Thursday, May 15, 2014

The Essence Of A Life Worth Living

Man plans and God laughs. ~Yiddish proverb

I'm here today to tell you, there is no such thing as a "permanent record." As far as I can tell, it's just a boogie man, dreamt up to keep us on the straight and narrow, as if that's a path worthy of anyone's precious time. 

If I've learned anything in my 52 years, it's that there's no margin in the straight and narrow. Life happens off in the rocky parts, over there in the places where you scrape your knees and bump your head. It's the difference between merely following a recipe and performing an experiment: you're going to screw up a whole lot in between those Eureka! moments, but too many of us, too often, avoid the risk because we're worried about the phantom notetaker peering over our shoulder, judging our failures, so we trundle along on the well-worn path created by those who came before us, only to reach a certain point in life when we look around and wonder, as David Byrne famously did, "How did I get here?" and "My god, what have I done?"

The other night I attended an event for high school juniors and their parents featuring admissions officers from several universities, the idea being to get a leg up on what can be a daunting and mysterious process. No where does that fabled permanent record come more into play than here: keep your grades up, score high on bubble tests, ace those AP courses, build a broad and balanced resume of extracurricular activities, and for heaven's sake, don't do anything that might result in a photo on the internet (the latest iteration of the permanent record) that might in anyway be used to besmirch your reputation because "the internet is forever!" Boo!

The thing is, the only time these admissions officers mentioned any of this stuff was when people raised their hands and asked, and then their answers, even from the Ivy League representative, were almost dismissive. No, what they spent their hour and a half repeating over and over was that while past academic accomplishment came into play, it was only a small piece in their efforts to assemble a "true picture of who you really are," "what makes you tick," and "where your passions lie." None of them talked about a competitive process, but rather a sincere desire for the "right student" to pick them. They talked about journeys and paths and trajectories. The word "soul" came up far more than "grades." They wanted to know if kids had spent any time at all in the rocky parts scraping their knees and bumping their heads.
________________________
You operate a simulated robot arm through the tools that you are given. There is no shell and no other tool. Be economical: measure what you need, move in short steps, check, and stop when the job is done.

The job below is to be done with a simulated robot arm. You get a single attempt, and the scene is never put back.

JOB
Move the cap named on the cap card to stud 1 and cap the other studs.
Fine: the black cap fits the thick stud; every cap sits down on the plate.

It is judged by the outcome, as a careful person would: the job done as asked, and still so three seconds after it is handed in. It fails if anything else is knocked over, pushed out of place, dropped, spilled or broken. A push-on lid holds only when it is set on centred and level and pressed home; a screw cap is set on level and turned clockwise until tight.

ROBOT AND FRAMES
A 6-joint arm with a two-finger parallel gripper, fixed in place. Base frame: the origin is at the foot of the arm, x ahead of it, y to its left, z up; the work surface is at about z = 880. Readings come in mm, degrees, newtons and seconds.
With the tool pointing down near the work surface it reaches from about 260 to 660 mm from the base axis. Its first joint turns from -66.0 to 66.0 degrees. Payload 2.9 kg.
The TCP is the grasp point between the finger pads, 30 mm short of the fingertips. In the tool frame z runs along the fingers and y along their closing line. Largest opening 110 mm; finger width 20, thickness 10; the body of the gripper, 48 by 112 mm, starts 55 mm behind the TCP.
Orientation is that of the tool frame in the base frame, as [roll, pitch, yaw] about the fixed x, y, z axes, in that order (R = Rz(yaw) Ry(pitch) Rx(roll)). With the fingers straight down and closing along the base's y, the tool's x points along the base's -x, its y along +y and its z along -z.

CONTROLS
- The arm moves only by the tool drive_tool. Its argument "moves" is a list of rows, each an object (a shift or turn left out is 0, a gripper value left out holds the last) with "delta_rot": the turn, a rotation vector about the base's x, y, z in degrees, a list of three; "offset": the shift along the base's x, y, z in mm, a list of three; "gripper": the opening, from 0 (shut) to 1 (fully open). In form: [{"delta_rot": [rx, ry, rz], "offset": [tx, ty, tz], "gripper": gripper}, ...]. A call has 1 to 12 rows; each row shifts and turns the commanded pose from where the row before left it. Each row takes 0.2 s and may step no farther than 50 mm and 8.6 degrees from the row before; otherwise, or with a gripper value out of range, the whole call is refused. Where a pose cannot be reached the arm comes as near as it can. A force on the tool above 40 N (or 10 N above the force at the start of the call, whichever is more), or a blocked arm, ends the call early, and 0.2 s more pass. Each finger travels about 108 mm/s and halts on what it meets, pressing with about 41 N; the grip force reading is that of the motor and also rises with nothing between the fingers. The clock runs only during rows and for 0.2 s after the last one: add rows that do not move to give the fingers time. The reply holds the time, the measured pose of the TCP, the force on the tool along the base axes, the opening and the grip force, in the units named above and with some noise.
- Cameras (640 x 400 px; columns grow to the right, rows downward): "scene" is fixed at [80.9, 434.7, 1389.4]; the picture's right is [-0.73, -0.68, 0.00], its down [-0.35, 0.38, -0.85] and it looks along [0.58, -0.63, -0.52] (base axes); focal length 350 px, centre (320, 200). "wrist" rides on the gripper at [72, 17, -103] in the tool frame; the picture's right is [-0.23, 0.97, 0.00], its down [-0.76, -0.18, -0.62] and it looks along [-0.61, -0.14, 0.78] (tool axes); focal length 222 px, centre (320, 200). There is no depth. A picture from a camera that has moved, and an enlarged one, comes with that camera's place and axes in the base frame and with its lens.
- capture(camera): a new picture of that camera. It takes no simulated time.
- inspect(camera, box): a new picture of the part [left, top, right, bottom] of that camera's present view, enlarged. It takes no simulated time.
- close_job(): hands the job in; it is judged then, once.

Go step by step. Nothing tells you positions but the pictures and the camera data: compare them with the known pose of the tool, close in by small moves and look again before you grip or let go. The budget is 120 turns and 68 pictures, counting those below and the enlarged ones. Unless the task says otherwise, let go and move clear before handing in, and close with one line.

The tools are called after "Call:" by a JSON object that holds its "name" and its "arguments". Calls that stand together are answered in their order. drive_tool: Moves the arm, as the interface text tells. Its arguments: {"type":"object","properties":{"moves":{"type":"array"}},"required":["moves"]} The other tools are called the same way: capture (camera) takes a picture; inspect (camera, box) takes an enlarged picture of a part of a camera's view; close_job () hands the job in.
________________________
Of course, I don't expect many of the kids really heard it, so conditioned we are by the cult of the permanent record. One even asked after listening for a good hour, "What are the right extra curriculars?"

I know we do it out of concern, even love, but what a cruel burden to place on anyone, let alone a child. We are not here to judge and be judged. That's called hell, and anytime I've found myself around people more concerned with my flaws than my beauty, I've run like the wind, and you should too. "Head for the wilderness, kids!" as Utah Phillips cried, "The one within if you can find it."

Like those admissions officers, I want to surround myself with people covered in bumps and bruises, with real experiences from the real world. The straight and narrow has nothing to teach anyone other than the grind of rote and meeting the expectations of others. Life resides out there in the wilderness where there be dragons.

If I were invited to give a commencement address, it would be on the topic of god laughing at our plans, the lie of permanent records, and it would finish with this line I got from the comedic actress Tina Fey, "Say yes, you'll figure it out afterwords." That's the essence of a life worth living.